Emily documented her experience on the popular social media app. The kinesiology major from Chicago moved into her housing on August 21 and thought she was doing everything right to protect herself.
“There was literally like three people that I hung out with other than my suitemates and then I still got it,” Emily told us over a Zoom interview from the apartment where she’s in quarantine.
Contact tracing tipped her off she'd been exposed and, other than a sore throat, she was asymptomatic, but when her test results came back, off to isolation she went.
“The first couple of days here were pretty terrible, not going to lie,” Emily said. “I definitely had a few breakdowns over the past couple of days, but now that I'm kind of over the hill, I'm starting to feel better about it.”
Emily's COVID-19 symptoms eventually included a headache, fever and fatigue, but now on day seven of her isolation on Wednesday, she said she's feeling a lot better. Her biggest complaint? Definitely the food that's dropped off outside her door. She showed News 8 a bowl – and tried to describe what was inside.

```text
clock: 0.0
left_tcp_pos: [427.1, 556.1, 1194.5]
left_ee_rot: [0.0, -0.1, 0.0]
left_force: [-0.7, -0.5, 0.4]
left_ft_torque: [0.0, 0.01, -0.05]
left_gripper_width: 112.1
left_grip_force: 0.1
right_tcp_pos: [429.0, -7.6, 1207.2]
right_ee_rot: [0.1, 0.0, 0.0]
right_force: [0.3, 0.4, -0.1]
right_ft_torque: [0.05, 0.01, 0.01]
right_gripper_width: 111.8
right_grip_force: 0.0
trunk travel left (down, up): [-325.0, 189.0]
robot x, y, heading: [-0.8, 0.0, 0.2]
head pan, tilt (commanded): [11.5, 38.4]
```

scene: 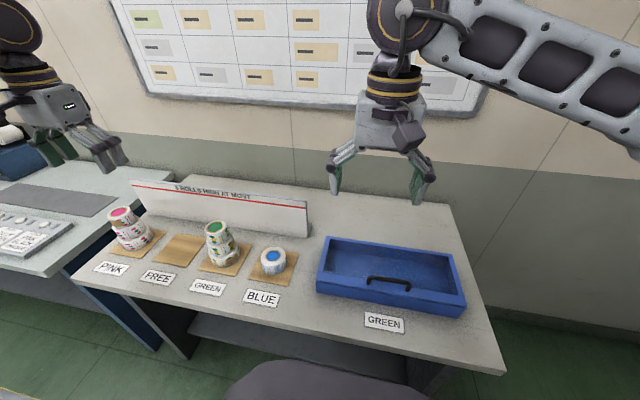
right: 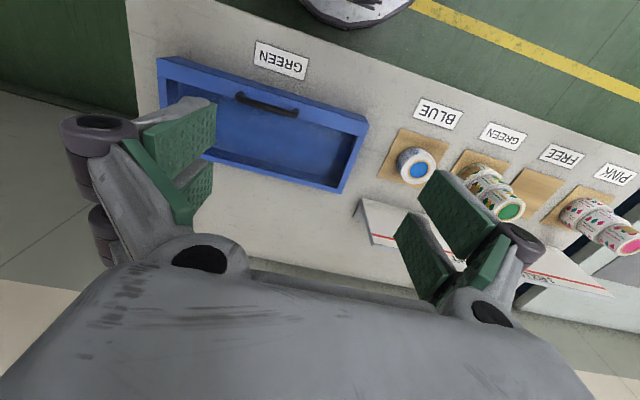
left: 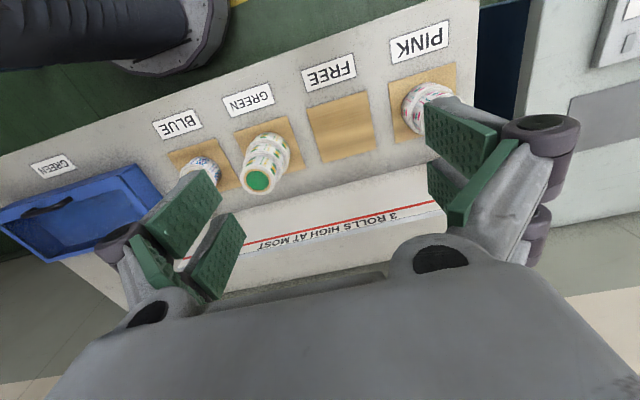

“I think it's like tater tots and cheese and it's something else," said Emily. "I think it's supposed to be like a makeshift breakfast omelette or something, but it's definitely not something I find appetizing so I did not indulge myself in that,” she said with a laugh.
Because of a spike in cases among students, Wednesday morning San Diego State started testing students living on campus. Emily is worried that the results will show the problem is a lot bigger than expected.
“I don't know if they're going to shut us down or what's going to happen," said Emily. "I certainly don't want to go home. I just got here.”
Emily said even though she should have coronavirus antibodies, once she's released from isolation on Saturday she still plans to go out of her way to stay safe. She hopes other students will also continue to wear masks and social distance.
“Don't be that person," said Emily. "Everyone wants to be here. We're all paying a lot of money, so just do your part and eventually we'll be able to have an actual school year.”